Re: different results for similar shape

Posted: 30 Sep 2022
by chrisjansky
Tim, I‘d appreciate your response on this. Thanks.

Re: different results for similar shape

Posted: 30 Sep 2022
by Tim Ahrens
Okay, first thing:
chrisjansky wrote: 22 Sep 2022 Can you advise on how to prevent such behaviour? Should I assign "Model = 0" for those colliding pairs?
No. The best solution would be to turn them into a user-set autopair, as I explained above.

Re: different results for similar shape

Posted: 30 Sep 2022
by Tim Ahrens
chrisjansky wrote: 22 Sep 2022 but can we agree that these colliding pairs should not be outputted into the final font?
They are colliding because the exceptions are not outputted into the final font. I tried to explain that above.

Re: different results for similar shape

Posted: 30 Sep 2022
by Tim Ahrens
SCarewe wrote: 22 Sep 2022 You essentially don't have control, no.
Well, you do have control (via user-set autopairs) but you don’t have a preview. This seems to be the main problem here.
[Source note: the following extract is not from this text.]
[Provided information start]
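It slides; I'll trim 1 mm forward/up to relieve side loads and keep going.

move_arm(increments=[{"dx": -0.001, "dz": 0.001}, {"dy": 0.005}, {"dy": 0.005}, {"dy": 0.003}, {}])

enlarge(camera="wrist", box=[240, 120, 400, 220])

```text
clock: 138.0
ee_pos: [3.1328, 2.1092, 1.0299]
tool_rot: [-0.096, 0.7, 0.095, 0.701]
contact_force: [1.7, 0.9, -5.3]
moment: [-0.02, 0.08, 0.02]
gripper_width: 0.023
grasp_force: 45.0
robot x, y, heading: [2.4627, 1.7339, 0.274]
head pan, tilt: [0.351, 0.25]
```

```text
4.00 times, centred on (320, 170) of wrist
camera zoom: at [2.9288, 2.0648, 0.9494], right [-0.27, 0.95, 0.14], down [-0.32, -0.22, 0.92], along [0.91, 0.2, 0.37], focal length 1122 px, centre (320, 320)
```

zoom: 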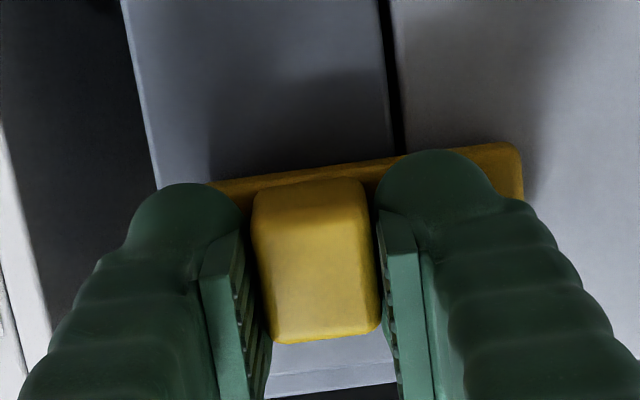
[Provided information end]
Re: different results for similar shape

Posted: 30 Sep 2022
by Tim Ahrens
Chris, it seems you have a simple solution for your problem in mind, which I fail to see. Sorry about this. I am sure Kern On will improve (in many different aspects) in the next years but I don’t see any solution I can implement in a snap.

Re: different results for similar shape

Posted: 30 Sep 2022
by chrisjansky
Thank you for a candid response, Tim.

As unfortunate as it is, I will keep my fingers crossed for a remedy in some of the future updates.

Re: different results for similar shape

Posted: 30 Sep 2022
by SCarewe
I still don't see why you care about these cases. Who will ever run into them?

Re: different results for similar shape

Posted: 30 Sep 2022
by chrisjansky
Different strokes, I guess.

I just don‘t feel comfortable shipping those in a commercial font. I have found several just typing some combinations—none of them from "common use" so far, but I can never be sure as I don‘t know how many other colliding combinations there are.

I can imagine typing "e—ę" and being taken aback by the kerning.